======== Recorded information ========

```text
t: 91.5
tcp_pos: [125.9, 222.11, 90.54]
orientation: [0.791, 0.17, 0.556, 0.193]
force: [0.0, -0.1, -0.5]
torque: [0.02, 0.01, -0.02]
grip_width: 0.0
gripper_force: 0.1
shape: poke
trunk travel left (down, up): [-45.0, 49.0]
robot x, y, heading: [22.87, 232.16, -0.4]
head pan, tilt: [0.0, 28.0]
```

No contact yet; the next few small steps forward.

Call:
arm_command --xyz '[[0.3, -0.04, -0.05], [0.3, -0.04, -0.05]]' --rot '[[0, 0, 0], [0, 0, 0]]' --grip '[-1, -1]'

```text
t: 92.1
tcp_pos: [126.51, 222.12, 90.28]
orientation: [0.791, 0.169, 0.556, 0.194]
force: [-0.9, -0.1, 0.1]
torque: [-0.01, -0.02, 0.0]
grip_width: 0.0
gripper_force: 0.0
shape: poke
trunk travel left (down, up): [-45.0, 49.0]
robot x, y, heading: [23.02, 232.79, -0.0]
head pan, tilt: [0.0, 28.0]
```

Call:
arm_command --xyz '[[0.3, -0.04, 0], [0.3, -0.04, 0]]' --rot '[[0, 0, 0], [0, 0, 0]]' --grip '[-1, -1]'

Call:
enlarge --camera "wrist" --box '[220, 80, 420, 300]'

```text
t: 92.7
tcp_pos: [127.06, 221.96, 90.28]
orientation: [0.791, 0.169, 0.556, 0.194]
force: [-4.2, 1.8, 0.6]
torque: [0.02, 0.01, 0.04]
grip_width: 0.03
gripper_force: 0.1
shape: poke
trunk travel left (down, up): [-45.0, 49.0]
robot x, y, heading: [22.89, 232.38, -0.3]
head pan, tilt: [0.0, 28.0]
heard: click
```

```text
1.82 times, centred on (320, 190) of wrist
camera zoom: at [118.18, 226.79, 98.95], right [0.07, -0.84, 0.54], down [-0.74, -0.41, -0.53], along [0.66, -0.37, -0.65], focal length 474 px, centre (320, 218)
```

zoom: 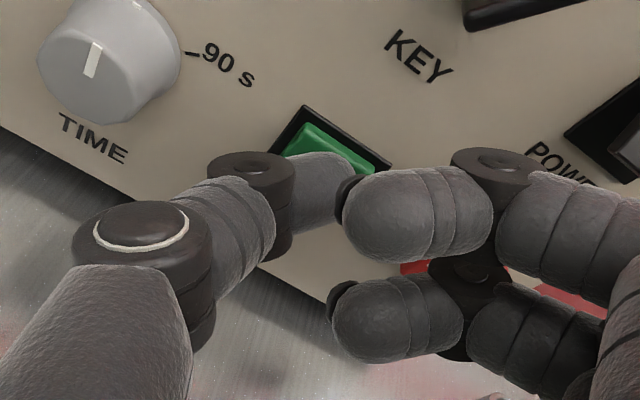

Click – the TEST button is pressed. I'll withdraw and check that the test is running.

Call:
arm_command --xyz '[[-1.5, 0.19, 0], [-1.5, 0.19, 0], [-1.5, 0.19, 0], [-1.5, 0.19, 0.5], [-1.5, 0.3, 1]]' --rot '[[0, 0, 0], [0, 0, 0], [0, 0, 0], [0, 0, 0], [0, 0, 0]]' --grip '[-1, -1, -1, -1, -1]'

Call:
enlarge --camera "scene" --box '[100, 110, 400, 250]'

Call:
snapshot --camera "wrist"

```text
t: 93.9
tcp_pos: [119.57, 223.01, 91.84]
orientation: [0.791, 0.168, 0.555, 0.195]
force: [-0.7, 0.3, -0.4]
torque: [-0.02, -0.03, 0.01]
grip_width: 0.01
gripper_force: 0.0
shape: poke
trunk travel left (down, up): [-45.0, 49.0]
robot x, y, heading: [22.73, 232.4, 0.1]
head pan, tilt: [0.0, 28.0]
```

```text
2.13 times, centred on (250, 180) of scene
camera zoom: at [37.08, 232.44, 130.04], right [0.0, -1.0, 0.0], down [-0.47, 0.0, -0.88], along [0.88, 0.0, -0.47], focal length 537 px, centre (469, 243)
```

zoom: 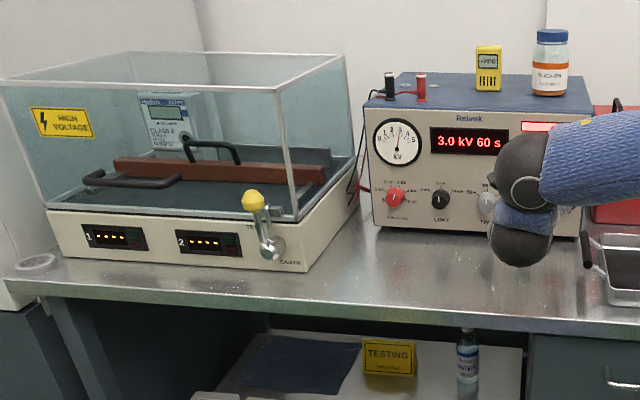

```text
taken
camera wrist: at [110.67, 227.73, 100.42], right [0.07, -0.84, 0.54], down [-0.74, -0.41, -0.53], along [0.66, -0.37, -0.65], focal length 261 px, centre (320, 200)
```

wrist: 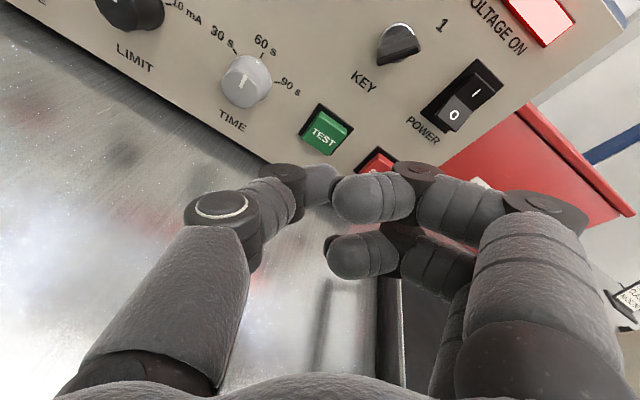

========

# What is expected:
Go through the listing above and write it all out exactly, leaving out any picture. Put each line that is not blank into a JSON list as a string.

# Final answer:
[
  "```text",
  "t: 91.5",
  "tcp_pos: [125.9, 222.11, 90.54]",
  "orientation: [0.791, 0.17, 0.556, 0.193]",
  "force: [0.0, -0.1, -0.5]",
  "torque: [0.02, 0.01, -0.02]",
  "grip_width: 0.0",
  "gripper_force: 0.1",
  "shape: poke",
  "trunk travel left (down, up): [-45.0, 49.0]",
  "robot x, y, heading: [22.87, 232.16, -0.4]",
  "head pan, tilt: [0.0, 28.0]",
  "```",
  "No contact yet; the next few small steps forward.",
  "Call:",
  "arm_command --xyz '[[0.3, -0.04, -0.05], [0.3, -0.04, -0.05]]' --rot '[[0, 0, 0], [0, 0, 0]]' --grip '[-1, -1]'",
  "```text",
  "t: 92.1",
  "tcp_pos: [126.51, 222.12, 90.28]",
  "orientation: [0.791, 0.169, 0.556, 0.194]",
  "force: [-0.9, -0.1, 0.1]",
  "torque: [-0.01, -0.02, 0.0]",
  "grip_width: 0.0",
  "gripper_force: 0.0",
  "shape: poke",
  "trunk travel left (down, up): [-45.0, 49.0]",
  "robot x, y, heading: [23.02, 232.79, -0.0]",
  "head pan, tilt: [0.0, 28.0]",
  "```",
  "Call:",
  "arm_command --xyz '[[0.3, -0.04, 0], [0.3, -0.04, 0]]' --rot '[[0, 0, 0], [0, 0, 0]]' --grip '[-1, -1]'",
  "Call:",
  "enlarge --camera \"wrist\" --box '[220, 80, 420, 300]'",
  "```text",
  "t: 92.7",
  "tcp_pos: [127.06, 221.96, 90.28]",
  "orientation: [0.791, 0.169, 0.556, 0.194]",
  "force: [-4.2, 1.8, 0.6]",
  "torque: [0.02, 0.01, 0.04]",
  "grip_width: 0.03",
  "gripper_force: 0.1",
  "shape: poke",
  "trunk travel left (down, up): [-45.0, 49.0]",
  "robot x, y, heading: [22.89, 232.38, -0.3]",
  "head pan, tilt: [0.0, 28.0]",
  "heard: click",
  "```",
  "```text",
  "1.82 times, centred on (320, 190) of wrist",
  "camera zoom: at [118.18, 226.79, 98.95], right [0.07, -0.84, 0.54], down [-0.74, -0.41, -0.53], along [0.66, -0.37, -0.65], focal length 474 px, centre (320, 218)",
  "```",
  "zoom: ",
  "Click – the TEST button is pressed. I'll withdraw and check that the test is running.",
  "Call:",
  "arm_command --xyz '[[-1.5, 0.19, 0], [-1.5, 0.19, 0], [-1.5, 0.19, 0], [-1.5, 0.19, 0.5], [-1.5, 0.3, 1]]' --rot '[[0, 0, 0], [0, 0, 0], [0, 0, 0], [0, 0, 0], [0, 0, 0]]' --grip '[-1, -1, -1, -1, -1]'",
  "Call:",
  "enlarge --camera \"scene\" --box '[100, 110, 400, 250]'",
  "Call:",
  "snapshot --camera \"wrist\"",
  "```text",
  "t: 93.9",
  "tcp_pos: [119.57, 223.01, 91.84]",
  "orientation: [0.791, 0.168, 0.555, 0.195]",
  "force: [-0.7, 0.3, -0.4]",
  "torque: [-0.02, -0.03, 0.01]",
  "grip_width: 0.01",
  "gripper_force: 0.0",
  "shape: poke",
  "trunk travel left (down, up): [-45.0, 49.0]",
  "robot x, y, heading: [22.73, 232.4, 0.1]",
  "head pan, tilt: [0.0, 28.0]",
  "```",
  "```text",
  "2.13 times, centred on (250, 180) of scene",
  "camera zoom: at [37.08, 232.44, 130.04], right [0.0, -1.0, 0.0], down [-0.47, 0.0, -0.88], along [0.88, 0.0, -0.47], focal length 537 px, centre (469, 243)",
  "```",
  "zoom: ",
  "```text",
  "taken",
  "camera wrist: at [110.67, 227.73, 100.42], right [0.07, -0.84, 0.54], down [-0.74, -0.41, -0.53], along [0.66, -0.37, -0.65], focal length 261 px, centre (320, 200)",
  "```",
  "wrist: "
]